* Instruction 1 *
Cite the document excerpt exactly. Begin with "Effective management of" and finish with "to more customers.".
* Instruction 2 *
Carry the document excerpt on from its last sentence.

* Document excerpt *
========

The Digital Trade Finance Lab of the Asia-Pacific Financial Forum (APFF) picked up on the conclusions and recommendations of BAFT in a recent project and analysed the role technology can play to more effectively stunt TBML. According to a forthcoming whitepaper that will soon be published, innovative technologies such as blockchain, artificial intelligence, and privacy-enhancing techniques can be utilised for information-sharing and overcoming the barriers thereto. Such technologies have the potential to alleviate the compliance issues surrounding private-private information sharing, which is seen as essential for an industry-wide and cross-industry response to TBML. A number of recommendations and prescribed measures have been identified to be presented to the finance ministers of the APEC member economies. They include the standardisation, security and visibility of data to financial institutions and businesses. Such data includes prices, volume, origin and destination of goods, HS codes, quality/grade of goods and models/brands, and datasharing should involve financial institutions, government (e.g., customs), logistics providers, traders, inspectors and technology providers. 7

Recognising that AML is carried out by actors that include syndicates, effective Know-Your- Customer (KYC) serves as a first (but not the only) line of defence for a financial institution. KYC is an onerous process for financial institutions and costly as well. A relatively new initiative that is increasingly gaining traction, the Legal Entity Identifier (LEI) provides one global identity for businesses worldwide. 8 The LEI enables unique and unambiguous identification of legal entities participating in financial transactions, providing information on an entity’s ownership structure, thereby answering the questions of ‘who is who’ and ‘who owns whom’. By enhancing transparency of businesses, the LEI is considered as possessing transformative power to create more certainty in customer onboarding and credit approval processes. The Asian Development Bank identifies the benefits of the LEI to include: ability for trade financiers to validate the identity of potential clients, overseas counterparties and service providers; fraud reduction; enhancing efficiency of AML and CFT practices thereby reducing instances of “defensive compliance”; reduce instances of “false positives” in compliance activity; and improve ability to identify patterns in AML and CFT issues in trade finance. 9 Use of LEI could be made best practice, if not mandatory, by trade financiers worldwide as a means of creating more transparency in the identity of parties who appear on documents and in transaction data.

Effective management of TBML risks by trade finance providers’ adoption of industry initiatives ought to result in the benefit of reducing friction for their customers, and enable them to avail greater amounts of trade finance to more customers.

Suspected TBML Risks in Real Life

The author has stories from his own experience to share. He had a trader client based in Singapore who was purportedly the biggest supplier of a particular commodity to India, with a market share of more than 50% and hundreds of buyers in India. The Indian buyers financed their purchases through usance letters of credit and the trader bought from suppliers of the commodity in South East Asia using sight letters of credit. The trader had credit facilities with the author’s bank, who issued letters of credit to the trader’s suppliers. It was understood that settlement of these LCs would be made from the proceeds of discounting the trader’s export LCs. The export LCs were discounted by other banks because the trader had with these banks credit facilities for pre-acceptance discounting, with recourse to the trader (the recourse would be lifted once acceptance of the issuing banks was received). The reason the author’s bank did not provide LC discounting to the trader was because his bank could not accommodate the trader’s request for discounting immediately upon presentation without document examination. The trader insisted on such an arrangement on the pretext that, based on experience, they could never make discrepancy-free presentations and that any buyer in India that wanted to be supplied the commodity would have to waive discrepancies (given the trader’s dominant market position). Besides, there was always pressure to urgently forward the documents to the issuing bank due to imminent arrival of the chartered vessel.

========

* Record extracts *
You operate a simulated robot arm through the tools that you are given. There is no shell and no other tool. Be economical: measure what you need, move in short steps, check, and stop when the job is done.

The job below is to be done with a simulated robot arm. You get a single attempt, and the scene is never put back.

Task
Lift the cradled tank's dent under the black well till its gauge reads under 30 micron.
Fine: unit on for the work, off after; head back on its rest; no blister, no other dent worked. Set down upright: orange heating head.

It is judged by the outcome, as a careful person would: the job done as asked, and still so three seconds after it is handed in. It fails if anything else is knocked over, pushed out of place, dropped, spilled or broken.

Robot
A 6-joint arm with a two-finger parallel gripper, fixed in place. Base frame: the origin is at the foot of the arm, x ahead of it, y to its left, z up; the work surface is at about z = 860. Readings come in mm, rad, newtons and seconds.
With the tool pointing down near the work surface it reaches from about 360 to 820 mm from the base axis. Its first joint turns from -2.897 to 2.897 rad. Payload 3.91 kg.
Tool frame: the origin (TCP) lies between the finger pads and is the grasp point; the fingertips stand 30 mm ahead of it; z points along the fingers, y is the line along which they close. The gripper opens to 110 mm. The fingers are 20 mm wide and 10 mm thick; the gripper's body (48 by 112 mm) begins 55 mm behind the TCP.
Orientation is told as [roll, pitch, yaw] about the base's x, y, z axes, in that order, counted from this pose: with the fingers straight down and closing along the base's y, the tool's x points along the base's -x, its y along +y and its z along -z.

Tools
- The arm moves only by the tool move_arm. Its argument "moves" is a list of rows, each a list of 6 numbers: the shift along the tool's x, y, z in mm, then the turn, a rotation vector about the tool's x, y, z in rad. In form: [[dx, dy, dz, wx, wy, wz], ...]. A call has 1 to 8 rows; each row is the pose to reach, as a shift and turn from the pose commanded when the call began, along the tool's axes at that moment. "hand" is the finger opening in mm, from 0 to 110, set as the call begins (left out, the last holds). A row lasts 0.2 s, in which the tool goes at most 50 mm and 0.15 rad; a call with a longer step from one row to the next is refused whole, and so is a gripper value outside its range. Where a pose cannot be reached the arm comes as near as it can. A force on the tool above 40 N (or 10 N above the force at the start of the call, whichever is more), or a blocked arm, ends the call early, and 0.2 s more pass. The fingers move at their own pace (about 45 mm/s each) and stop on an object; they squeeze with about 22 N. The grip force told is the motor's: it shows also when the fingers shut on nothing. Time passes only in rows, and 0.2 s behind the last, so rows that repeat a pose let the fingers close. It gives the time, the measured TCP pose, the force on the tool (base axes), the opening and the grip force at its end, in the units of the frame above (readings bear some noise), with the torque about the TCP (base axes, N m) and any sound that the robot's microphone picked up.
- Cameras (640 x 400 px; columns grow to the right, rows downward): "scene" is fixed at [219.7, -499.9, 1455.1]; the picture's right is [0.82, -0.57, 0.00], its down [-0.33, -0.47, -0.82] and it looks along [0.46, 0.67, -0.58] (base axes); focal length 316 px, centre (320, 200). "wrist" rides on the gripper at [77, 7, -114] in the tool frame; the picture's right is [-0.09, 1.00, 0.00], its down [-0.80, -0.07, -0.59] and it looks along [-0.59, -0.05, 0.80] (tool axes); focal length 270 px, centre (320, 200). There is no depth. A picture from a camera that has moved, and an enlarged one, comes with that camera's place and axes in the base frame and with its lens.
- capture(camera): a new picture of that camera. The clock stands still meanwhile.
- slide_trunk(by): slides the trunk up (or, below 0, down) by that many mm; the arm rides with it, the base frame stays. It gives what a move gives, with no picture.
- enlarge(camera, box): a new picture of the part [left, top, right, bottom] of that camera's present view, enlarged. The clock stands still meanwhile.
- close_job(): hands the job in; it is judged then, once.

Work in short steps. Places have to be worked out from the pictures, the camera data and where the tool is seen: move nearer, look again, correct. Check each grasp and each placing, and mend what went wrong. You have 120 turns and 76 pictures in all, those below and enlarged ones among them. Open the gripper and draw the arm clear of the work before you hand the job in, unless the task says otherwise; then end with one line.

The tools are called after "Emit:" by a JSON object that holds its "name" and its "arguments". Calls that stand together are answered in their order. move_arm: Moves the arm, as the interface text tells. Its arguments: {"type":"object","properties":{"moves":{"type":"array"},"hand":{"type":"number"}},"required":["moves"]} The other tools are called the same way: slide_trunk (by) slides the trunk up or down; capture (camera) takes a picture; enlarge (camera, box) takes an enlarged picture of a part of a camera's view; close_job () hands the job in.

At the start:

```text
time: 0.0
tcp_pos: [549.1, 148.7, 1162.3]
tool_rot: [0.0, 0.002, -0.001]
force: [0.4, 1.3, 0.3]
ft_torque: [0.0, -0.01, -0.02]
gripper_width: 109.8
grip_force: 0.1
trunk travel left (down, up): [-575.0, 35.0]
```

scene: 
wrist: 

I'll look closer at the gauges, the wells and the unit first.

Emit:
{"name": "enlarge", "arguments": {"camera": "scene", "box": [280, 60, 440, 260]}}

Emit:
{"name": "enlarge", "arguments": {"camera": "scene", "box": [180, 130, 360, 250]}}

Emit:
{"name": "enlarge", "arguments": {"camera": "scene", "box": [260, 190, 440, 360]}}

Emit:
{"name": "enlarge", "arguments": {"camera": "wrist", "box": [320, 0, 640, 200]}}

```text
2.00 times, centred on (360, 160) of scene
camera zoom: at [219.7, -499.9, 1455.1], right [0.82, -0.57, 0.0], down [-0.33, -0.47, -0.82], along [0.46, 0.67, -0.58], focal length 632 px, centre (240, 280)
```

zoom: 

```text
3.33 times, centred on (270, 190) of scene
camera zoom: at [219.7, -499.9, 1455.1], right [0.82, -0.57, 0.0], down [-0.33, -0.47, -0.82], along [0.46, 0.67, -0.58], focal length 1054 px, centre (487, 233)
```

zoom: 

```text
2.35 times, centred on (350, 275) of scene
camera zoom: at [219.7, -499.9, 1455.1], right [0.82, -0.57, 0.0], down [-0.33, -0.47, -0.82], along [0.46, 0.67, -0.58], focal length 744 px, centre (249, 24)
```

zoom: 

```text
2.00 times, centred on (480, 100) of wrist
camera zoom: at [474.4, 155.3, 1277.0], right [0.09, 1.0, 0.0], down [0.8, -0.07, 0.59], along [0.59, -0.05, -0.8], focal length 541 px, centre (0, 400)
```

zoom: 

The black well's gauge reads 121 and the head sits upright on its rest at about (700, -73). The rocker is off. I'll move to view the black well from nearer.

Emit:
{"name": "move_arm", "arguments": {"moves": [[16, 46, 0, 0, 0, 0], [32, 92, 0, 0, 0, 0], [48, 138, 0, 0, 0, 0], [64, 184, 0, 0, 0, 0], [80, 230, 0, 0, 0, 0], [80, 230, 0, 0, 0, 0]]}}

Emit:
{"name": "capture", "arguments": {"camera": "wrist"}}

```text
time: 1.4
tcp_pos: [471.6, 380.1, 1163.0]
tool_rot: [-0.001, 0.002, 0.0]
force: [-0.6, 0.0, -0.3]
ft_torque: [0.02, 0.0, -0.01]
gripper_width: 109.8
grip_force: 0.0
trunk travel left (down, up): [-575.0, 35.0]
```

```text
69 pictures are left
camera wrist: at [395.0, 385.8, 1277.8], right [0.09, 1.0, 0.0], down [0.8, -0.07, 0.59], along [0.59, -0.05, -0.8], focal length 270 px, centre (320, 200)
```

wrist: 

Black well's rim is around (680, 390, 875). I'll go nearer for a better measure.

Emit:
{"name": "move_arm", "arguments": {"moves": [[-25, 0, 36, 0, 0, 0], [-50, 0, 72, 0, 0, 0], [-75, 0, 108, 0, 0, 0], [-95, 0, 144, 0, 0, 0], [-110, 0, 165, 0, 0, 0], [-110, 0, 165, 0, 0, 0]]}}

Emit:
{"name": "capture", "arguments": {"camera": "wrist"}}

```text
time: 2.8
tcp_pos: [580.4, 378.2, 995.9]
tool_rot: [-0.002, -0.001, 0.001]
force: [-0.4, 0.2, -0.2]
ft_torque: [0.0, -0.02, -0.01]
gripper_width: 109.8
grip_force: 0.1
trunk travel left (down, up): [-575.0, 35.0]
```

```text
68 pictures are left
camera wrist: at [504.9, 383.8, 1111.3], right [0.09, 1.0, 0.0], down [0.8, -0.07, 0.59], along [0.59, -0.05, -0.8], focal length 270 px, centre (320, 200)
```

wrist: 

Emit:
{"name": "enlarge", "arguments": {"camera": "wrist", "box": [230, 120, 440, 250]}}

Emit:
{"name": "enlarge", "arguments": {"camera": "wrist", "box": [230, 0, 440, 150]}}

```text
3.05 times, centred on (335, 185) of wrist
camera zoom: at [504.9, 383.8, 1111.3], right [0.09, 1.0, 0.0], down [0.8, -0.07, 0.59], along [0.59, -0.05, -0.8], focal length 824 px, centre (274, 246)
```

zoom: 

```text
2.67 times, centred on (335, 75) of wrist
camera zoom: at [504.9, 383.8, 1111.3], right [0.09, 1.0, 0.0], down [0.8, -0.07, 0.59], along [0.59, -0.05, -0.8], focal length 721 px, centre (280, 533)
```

========

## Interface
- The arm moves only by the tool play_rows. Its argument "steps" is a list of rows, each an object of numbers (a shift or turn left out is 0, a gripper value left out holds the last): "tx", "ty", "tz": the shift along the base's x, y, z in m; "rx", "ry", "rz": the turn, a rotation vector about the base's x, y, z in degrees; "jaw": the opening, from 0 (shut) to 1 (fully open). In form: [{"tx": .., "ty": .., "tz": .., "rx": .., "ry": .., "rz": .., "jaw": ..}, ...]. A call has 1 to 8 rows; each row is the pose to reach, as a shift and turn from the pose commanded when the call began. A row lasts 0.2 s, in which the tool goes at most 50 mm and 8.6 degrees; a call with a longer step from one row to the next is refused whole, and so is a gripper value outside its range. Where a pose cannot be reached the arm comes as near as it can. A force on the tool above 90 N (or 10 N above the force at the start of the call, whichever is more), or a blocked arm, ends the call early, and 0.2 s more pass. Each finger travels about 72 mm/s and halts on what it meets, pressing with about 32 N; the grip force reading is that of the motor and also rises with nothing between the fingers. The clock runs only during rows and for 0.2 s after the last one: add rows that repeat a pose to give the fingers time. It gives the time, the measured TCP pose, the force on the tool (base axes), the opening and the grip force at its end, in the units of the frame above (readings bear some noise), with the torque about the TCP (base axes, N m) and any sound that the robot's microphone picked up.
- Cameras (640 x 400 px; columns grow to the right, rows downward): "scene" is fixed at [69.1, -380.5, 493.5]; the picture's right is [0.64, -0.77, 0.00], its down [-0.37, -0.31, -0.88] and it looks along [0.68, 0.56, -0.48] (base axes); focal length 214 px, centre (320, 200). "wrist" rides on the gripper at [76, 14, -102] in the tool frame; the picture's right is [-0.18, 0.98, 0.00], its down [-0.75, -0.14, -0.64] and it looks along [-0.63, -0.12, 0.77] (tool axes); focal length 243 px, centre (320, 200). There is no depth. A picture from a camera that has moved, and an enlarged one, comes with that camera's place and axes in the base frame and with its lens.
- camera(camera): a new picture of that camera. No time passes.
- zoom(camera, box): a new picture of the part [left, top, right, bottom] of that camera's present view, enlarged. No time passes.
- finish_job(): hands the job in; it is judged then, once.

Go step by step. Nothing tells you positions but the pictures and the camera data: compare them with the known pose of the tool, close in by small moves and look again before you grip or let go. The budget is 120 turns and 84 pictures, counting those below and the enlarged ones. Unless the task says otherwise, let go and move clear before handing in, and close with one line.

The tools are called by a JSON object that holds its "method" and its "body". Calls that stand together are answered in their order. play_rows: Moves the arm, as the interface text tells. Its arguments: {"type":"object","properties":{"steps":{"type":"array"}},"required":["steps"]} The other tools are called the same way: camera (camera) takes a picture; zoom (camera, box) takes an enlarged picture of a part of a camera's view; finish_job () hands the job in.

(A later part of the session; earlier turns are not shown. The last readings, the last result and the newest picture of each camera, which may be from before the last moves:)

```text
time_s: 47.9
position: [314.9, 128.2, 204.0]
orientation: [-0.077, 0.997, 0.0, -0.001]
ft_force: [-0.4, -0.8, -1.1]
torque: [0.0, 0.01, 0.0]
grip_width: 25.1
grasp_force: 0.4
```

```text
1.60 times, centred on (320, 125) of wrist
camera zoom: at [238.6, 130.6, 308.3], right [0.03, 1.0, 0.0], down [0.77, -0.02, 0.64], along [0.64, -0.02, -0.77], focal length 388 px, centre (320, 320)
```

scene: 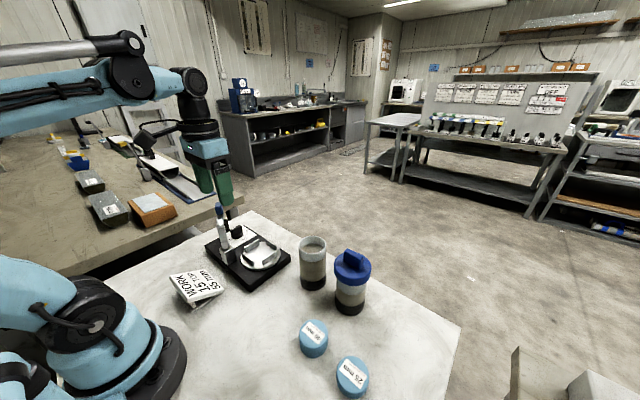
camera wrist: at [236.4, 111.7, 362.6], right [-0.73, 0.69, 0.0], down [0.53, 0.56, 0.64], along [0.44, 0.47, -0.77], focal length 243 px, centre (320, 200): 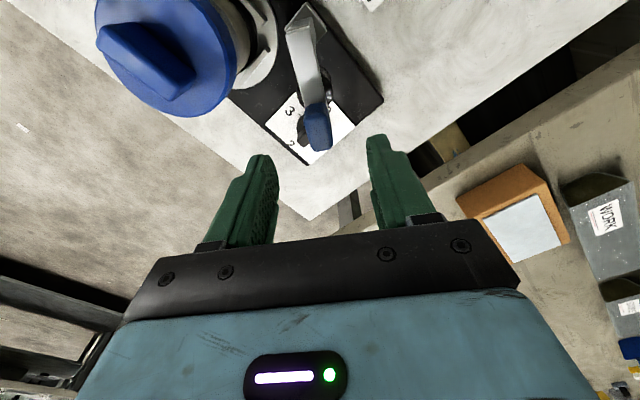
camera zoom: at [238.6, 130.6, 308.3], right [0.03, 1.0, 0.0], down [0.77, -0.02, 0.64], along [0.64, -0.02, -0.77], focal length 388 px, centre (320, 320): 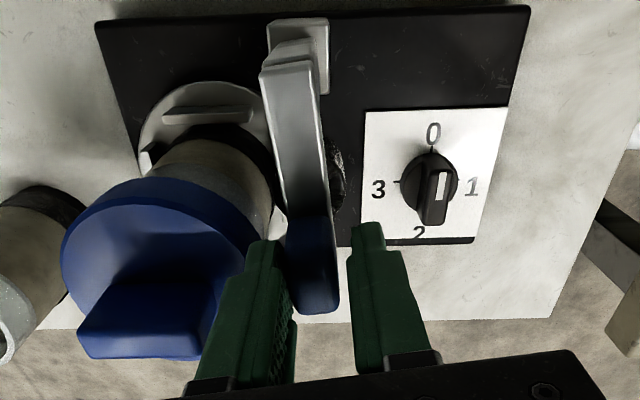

========

* Final answer 1 *
Effective management of TBML risks by trade finance providers’ adoption of industry initiatives ought to result in the benefit of reducing friction for their customers, and enable them to avail greater amounts of trade finance to more customers.

* Final answer 2 *
In time, the author’s bank noticed a change of the source of payments to settle its issued LCs – payments were being received from banks in Hong Kong. When queried, the trader informed that the Indian buyers were using Hong Kong agents to effect payments. The author’s bank eventually decided to terminate the relationship with the trader because it found the client’s transactions too opaque and difficult to explain. This trader has recently been implicated in allegations of fraud in financing transactions linked to its dealings with a large global commodities trader.

In another story, the author was introduced to a business visitor who requested the author’s bank in Singapore to discount some large value LCs from North Asia. According to the visitor, the issuing banks would have no risk since the LCs would be fully cash-backed and the beneficiary was not price-sensitive on the nominated bank’s charges. Although the author’s bank had sufficient approved limits for the intended issuing banks, it decided to decline the request because the visitor was evasive when asked and pressed on disclosing what underlying trade transactions the LCs would be supporting.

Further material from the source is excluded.